**Written problem:** Reproduce the entire page extract without changes.

**Given information:**
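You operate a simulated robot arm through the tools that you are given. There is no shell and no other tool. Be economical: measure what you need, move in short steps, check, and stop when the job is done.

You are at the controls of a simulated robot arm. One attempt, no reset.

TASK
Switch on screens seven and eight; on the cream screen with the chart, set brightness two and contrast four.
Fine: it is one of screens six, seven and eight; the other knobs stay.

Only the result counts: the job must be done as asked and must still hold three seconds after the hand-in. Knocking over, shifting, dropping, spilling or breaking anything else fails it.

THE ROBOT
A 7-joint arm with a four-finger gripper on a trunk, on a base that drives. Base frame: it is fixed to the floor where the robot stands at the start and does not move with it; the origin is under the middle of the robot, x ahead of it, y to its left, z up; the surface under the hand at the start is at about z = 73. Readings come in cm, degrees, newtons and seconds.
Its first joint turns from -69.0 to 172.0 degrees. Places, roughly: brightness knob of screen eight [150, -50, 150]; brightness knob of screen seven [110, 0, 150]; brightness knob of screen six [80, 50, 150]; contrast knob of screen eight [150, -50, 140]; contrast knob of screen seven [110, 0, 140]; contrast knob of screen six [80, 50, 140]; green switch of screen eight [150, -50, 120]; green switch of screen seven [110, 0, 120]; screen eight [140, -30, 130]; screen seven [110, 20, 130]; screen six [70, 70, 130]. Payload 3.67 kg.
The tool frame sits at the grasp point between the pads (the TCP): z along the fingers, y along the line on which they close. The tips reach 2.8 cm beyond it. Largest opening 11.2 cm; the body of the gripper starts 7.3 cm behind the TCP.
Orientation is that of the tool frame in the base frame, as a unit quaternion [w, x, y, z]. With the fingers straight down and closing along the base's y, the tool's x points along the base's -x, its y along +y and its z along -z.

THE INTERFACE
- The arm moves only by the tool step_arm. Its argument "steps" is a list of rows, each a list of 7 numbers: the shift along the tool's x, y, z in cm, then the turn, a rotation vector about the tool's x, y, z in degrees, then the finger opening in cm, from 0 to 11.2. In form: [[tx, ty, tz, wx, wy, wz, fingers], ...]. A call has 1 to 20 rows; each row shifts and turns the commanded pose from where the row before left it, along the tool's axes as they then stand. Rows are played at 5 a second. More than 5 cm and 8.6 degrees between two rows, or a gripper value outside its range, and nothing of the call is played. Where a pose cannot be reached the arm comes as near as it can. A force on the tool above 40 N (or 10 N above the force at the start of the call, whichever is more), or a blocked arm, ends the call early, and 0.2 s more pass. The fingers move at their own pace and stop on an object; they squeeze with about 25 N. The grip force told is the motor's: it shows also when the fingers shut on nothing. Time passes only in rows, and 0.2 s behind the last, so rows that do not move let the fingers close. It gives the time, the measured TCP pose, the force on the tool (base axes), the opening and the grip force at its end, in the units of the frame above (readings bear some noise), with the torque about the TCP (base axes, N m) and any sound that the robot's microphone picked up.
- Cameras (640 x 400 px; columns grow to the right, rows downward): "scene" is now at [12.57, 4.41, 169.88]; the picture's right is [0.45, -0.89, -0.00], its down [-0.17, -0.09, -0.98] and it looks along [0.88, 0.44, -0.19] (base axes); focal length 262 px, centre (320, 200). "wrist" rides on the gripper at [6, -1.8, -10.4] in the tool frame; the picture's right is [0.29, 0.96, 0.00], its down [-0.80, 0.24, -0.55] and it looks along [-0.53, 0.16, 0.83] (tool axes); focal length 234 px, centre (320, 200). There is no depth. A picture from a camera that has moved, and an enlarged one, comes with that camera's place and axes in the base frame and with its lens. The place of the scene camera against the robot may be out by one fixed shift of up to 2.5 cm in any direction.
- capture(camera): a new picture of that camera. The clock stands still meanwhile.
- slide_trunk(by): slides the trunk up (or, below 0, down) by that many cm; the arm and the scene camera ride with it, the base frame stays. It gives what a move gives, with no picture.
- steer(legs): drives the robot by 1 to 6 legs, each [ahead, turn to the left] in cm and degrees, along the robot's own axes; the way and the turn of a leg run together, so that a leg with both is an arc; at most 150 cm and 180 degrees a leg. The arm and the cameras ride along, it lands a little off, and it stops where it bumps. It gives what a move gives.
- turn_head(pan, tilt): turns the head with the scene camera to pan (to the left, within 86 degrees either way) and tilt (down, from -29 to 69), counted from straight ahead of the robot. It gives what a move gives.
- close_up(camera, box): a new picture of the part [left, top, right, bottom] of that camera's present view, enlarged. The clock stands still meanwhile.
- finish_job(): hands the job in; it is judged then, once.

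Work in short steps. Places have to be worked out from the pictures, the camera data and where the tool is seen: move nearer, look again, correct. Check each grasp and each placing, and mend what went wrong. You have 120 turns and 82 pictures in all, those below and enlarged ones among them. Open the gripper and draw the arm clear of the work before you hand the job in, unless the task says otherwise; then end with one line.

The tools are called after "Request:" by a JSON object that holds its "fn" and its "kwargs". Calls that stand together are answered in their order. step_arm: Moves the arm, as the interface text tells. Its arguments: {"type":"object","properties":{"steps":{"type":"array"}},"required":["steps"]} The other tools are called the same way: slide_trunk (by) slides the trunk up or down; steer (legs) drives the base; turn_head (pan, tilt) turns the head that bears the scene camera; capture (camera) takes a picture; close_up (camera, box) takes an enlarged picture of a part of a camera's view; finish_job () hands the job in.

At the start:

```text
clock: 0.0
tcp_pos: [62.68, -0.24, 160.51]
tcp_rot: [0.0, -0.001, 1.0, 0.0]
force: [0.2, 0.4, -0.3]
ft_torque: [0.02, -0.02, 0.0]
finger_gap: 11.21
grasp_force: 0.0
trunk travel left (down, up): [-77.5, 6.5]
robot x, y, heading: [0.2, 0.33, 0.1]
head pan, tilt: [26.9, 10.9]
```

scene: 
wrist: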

**Page extract:**

Notice: This Wiki is now read only and edits are no longer possible. Please see: https://gitlab.eclipse.org/eclipsefdn/helpdesk/-/wikis/Wiki-shutdown-plan for the plan.
ECF/Shared Code Plugin
Project Lead: Marcelo Mayworm
Mentor(s): Scott Lewis, Ken Gilmer
Contents
Project Motivation
The Shared Code Project is a small set of Eclipse plugins to support dynamic source code search and sharing among a team of Eclipse users. The SCP idea is to provide developers with an easy-to-use interface to search for source code and share source code among developers, which can be leveraged in the applications. Developers can make yours source code on Eclipse Workspace available to a lot of people, adding special metadata into these source code, making way for others developers find easy source code, in ways never possible before. SCP is based in a peer-to-peer communications and file sharing, therefore, the intention is to use the Eclipse Communication Framework (ECF) as base, because ECF provides an open source framework supporting the creation of communications-based applications on the Eclipse platform, using a peer-to-peer network. SCP focuses on the development of tool of collaborative.
Goals
- Enable easy-to-user searching of source code across multiple Eclipse workspaces
- Support metadata-based searches using Eclipse markers. See here for candidate metadata types and screenshots.
- Support the delivery and view/presentation of matching source code in response to remote search requests
- Support search restriction based upon source license type, as well as individual and group-level search restrictions
See here more details of how these goals will be achieved.
Schedule
Project's schedule is in SCP Schedule, you can be well aware of tasks and status about the project.
Architecture
All the relevant characteristics of SCP Architecture can be figured out in ScpArchitecture.

**Response:**
Notice: This Wiki is now read only and edits are no longer possible. Please see: https://gitlab.eclipse.org/eclipsefdn/helpdesk/-/wikis/Wiki-shutdown-plan for the plan.
ECF/Shared Code Plugin
Project Lead: Marcelo Mayworm
Mentor(s): Scott Lewis, Ken Gilmer
Contents
Project Motivation
The Shared Code Project is a small set of Eclipse plugins to support dynamic source code search and sharing among a team of Eclipse users. The SCP idea is to provide developers with an easy-to-use interface to search for source code and share source code among developers, which can be leveraged in the applications. Developers can make yours source code on Eclipse Workspace available to a lot of people, adding special metadata into these source code, making way for others developers find easy source code, in ways never possible before. SCP is based in a peer-to-peer communications and file sharing, therefore, the intention is to use the Eclipse Communication Framework (ECF) as base, because ECF provides an open source framework supporting the creation of communications-based applications on the Eclipse platform, using a peer-to-peer network. SCP focuses on the development of tool of collaborative.
Goals
- Enable easy-to-user searching of source code across multiple Eclipse workspaces
- Support metadata-based searches using Eclipse markers. See here for candidate metadata types and screenshots.
- Support the delivery and view/presentation of matching source code in response to remote search requests
- Support search restriction based upon source license type, as well as individual and group-level search restrictions
See here more details of how these goals will be achieved.
Schedule
Project's schedule is in SCP Schedule, you can be well aware of tasks and status about the project.
Architecture
All the relevant characteristics of SCP Architecture can be figured out in ScpArchitecture.